Mit dem Tool "RR - Railroad Diagram Generator"4) kann man eine Grammatik eingeben und erhält dann ein Syntaxdiagramm. Dabei gelten folgende Konventionen:

  • Der Ersetzungspfeil wird in RR als ::= geschrieben. Aus A→B wird also A::=B.
  • Terminalsymbole werden in einfachen Hochkommas geschrieben. Aus A→ B k wird A::=B 'k'
  • Alternativen werden wie in unserer Schreibweise durch einen senkrechten Strich dargestellt: A→ B|C wird A::=B|C

(A4)

Überführe die Grammatik aus Aufgabe 3 mit RR in ein Syntaxdiagramm

Lösung

Wie kann man aus dem Syntaxdiagramm die Bestandteile der Grammatik ermitteln? Beschreibe das Vorgehen.

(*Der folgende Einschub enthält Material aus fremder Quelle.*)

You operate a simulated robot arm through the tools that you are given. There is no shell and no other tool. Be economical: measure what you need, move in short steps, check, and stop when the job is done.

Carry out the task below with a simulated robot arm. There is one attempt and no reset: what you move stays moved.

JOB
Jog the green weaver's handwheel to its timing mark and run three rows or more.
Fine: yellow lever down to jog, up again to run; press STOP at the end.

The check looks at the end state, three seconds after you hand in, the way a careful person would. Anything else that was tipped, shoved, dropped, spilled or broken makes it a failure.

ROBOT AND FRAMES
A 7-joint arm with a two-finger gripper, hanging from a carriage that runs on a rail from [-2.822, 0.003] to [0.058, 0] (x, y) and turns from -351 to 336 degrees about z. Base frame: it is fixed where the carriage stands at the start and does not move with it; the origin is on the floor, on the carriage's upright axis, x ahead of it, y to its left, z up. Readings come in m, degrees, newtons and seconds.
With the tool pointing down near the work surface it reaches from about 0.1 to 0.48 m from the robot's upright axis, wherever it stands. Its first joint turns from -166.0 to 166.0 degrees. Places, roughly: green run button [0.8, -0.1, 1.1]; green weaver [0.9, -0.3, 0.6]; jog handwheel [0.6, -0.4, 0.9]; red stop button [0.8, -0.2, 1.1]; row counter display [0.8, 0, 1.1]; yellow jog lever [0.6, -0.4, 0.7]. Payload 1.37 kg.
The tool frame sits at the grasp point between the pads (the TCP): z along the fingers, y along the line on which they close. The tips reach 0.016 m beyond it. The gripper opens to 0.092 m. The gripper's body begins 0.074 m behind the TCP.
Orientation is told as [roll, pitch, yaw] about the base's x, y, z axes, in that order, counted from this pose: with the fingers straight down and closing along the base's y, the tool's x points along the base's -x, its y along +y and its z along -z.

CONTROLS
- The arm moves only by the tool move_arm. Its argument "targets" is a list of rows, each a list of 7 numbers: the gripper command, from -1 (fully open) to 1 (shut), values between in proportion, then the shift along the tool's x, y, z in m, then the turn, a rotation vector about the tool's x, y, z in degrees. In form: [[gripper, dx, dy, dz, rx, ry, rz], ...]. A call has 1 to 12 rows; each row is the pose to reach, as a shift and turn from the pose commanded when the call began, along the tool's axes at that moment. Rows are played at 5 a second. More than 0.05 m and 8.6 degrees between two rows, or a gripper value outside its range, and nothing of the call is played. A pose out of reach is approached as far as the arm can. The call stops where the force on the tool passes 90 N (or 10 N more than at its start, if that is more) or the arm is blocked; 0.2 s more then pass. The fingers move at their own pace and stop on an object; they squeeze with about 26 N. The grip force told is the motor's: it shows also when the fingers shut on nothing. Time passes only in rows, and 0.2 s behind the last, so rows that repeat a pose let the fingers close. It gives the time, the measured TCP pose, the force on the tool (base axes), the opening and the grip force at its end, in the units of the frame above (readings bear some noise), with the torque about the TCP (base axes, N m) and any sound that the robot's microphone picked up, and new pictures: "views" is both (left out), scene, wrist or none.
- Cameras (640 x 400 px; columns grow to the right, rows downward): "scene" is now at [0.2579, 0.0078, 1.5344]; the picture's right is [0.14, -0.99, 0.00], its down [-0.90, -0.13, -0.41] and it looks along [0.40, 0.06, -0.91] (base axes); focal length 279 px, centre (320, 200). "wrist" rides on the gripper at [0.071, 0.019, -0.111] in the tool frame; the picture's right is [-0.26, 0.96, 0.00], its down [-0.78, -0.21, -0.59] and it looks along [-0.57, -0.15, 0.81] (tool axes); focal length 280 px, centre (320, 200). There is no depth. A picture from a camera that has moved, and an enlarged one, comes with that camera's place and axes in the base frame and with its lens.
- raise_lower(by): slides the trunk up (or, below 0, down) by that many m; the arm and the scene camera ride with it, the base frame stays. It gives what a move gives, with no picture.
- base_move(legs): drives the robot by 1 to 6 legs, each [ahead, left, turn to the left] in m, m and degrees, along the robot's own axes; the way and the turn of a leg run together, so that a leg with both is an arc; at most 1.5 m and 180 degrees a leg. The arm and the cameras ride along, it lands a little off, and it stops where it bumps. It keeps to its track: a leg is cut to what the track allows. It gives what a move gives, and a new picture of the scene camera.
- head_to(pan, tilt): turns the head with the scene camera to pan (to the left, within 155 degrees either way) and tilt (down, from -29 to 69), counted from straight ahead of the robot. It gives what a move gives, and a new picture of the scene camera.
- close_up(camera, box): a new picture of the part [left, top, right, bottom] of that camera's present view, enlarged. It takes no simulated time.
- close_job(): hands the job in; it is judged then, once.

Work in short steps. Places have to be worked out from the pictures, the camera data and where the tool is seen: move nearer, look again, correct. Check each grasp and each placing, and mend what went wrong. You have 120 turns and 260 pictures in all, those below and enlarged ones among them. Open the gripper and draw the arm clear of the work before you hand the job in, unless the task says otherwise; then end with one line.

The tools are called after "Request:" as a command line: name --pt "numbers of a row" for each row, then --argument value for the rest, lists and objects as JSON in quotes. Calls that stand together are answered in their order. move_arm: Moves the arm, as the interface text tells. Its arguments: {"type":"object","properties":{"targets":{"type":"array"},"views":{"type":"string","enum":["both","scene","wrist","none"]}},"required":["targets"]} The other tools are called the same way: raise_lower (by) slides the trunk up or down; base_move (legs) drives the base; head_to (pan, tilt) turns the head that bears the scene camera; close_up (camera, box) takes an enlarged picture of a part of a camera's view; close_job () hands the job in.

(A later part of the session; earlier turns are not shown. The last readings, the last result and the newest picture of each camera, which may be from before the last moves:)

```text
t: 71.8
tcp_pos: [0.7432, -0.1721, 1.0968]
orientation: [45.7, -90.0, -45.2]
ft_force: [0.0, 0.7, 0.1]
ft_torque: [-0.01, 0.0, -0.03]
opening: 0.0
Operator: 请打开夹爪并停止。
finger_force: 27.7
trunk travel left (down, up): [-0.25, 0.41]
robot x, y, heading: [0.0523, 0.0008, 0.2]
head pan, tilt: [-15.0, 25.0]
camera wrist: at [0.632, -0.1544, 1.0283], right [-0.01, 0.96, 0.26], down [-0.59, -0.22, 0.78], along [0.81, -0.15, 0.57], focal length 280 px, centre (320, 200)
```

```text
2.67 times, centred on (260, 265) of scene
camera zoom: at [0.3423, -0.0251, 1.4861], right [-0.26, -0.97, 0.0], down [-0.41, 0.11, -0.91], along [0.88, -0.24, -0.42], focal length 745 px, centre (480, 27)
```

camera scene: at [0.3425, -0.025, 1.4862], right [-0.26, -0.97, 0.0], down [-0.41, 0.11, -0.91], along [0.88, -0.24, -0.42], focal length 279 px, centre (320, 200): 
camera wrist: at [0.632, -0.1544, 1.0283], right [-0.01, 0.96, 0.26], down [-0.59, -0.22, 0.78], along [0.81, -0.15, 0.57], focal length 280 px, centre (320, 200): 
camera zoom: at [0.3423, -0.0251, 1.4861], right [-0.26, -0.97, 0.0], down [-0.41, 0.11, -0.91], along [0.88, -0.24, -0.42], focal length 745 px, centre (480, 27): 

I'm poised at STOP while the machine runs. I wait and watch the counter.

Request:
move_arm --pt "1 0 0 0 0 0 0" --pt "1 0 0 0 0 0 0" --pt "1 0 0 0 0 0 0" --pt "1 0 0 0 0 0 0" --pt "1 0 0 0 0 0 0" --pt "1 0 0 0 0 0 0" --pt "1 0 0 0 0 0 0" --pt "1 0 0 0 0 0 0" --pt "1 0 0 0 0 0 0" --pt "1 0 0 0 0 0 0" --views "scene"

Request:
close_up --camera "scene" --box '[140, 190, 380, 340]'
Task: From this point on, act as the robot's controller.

Zusätzlich zu Variablen und Alphabetsymbolen kann auf der rechten Seite einer Regel das "leere Wort" ε5) stehen. Das leere Wort steht für "kein Symbol", manchmal ist seine Verwendung praktisch.


(A5)

Gegeben ist

Σ = {a, b}
V = { S } 
P = { S -> aSb | ε }

Welche Worte hat die Sprache, die durch G=(V,Σ,P,S) erzeugt wird?6)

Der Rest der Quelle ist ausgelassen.